Could one design a cache coherence system where a test and set instruction only tried to upgrade to the shared state on success?

In a poorly-designed system, after the update line in cache if the execution is not transferred to another processor it is possible that Processor 1 will acquire the lock again, and again, leading to a loss of parallelism.

@fizzbuzz Do you mean request to shared state to test and then upgrade to modify state on success? That seems like it would require splitting the test and set instruction into two parts, since you would need to send two messages on the bus, so it would probably be difficult to define a single atomic instruction to make that work. The idea with test-and-set is that it groups the check and the set into one atomic operation, so for the whole instruction to execute, it would need to have the cache line in the modified state.

@chii I believe that in this model all there processors are running concurrently so I don't think that it's possible for a single processor to keep acquiring the lock over and over again. And for the sake of argument even if the same processor kept acquiring the lock over and over again, in the case the lock was attached to some thread pool, then the thread would be making progress doing good work.

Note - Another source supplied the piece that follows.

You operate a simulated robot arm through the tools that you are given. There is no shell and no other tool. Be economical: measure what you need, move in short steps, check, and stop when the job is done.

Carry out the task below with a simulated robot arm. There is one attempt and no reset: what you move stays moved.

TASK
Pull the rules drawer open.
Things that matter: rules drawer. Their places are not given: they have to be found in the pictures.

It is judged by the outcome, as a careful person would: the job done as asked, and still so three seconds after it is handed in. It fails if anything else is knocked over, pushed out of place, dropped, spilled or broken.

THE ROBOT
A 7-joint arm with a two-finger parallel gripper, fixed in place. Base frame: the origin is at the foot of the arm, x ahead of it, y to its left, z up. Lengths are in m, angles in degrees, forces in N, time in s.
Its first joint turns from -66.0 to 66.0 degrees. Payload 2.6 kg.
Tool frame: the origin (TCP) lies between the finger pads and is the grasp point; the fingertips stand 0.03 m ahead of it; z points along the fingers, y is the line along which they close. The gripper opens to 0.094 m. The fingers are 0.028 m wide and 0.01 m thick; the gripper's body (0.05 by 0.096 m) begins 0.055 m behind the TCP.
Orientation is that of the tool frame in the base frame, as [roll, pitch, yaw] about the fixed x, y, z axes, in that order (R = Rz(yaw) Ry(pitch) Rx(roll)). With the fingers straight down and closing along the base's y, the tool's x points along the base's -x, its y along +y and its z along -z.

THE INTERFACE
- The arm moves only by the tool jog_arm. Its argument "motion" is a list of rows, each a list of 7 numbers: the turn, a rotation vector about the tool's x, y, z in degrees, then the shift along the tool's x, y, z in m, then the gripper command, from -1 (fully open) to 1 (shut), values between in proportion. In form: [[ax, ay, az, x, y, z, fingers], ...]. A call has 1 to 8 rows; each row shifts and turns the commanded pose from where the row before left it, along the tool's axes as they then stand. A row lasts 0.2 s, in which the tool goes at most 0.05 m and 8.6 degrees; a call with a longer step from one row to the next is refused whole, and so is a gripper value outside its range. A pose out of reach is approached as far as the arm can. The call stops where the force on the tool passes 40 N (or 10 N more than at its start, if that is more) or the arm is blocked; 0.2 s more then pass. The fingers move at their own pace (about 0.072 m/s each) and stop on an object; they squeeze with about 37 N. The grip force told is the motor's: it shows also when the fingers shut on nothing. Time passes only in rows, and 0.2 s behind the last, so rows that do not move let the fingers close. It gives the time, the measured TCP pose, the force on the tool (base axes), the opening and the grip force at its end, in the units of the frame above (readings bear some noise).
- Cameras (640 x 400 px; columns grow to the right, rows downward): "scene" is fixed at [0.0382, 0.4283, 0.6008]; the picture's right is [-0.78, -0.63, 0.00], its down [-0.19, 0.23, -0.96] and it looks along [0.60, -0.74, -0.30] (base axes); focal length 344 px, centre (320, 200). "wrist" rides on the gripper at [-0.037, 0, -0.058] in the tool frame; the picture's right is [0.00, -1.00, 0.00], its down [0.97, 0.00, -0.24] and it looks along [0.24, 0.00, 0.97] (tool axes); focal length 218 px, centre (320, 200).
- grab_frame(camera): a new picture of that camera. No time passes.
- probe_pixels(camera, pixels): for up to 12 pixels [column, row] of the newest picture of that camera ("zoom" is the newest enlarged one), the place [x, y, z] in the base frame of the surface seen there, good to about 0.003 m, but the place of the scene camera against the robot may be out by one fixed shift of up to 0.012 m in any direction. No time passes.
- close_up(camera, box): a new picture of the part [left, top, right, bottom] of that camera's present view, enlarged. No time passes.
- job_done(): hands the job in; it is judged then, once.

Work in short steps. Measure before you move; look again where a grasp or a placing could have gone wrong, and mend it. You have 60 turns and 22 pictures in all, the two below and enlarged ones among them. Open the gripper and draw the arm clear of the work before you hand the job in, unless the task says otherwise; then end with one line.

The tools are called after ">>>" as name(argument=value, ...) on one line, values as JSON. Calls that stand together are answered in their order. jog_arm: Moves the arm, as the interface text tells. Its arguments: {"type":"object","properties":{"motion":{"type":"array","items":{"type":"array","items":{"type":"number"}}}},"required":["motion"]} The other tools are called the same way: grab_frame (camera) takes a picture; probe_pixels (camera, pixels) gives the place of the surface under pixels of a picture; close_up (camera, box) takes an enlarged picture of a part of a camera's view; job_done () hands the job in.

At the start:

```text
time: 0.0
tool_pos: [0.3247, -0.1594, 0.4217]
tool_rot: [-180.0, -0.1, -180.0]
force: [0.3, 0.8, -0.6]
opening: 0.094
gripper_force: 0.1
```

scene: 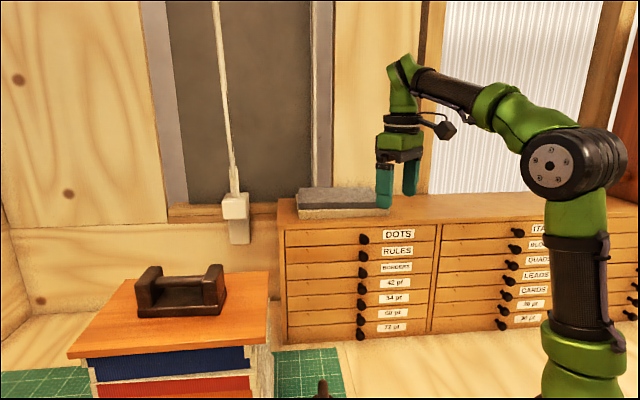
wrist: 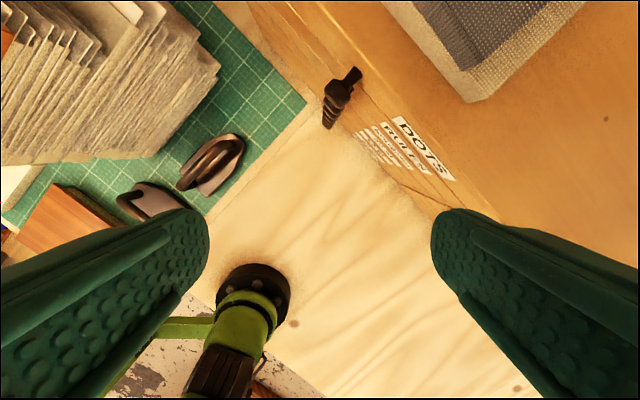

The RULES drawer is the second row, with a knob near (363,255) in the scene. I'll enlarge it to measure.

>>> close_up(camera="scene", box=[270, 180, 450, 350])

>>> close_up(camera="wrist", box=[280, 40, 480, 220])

So I'm not sure the if the same processor acquiring the lock over and over again would even be a problem.

@sagoyal actually I believe that the issue of whether the same processor can keep acquiring the lock over and over again is not inherently solved by having all processors run concurrently. This is a matter of how the lock decides its next owner. If the lock uses a priority-based scheme where one thread has higher priority than the rest, I believe a single thread could potentially starve all other threads (though whether this actually happens in practice is a different story).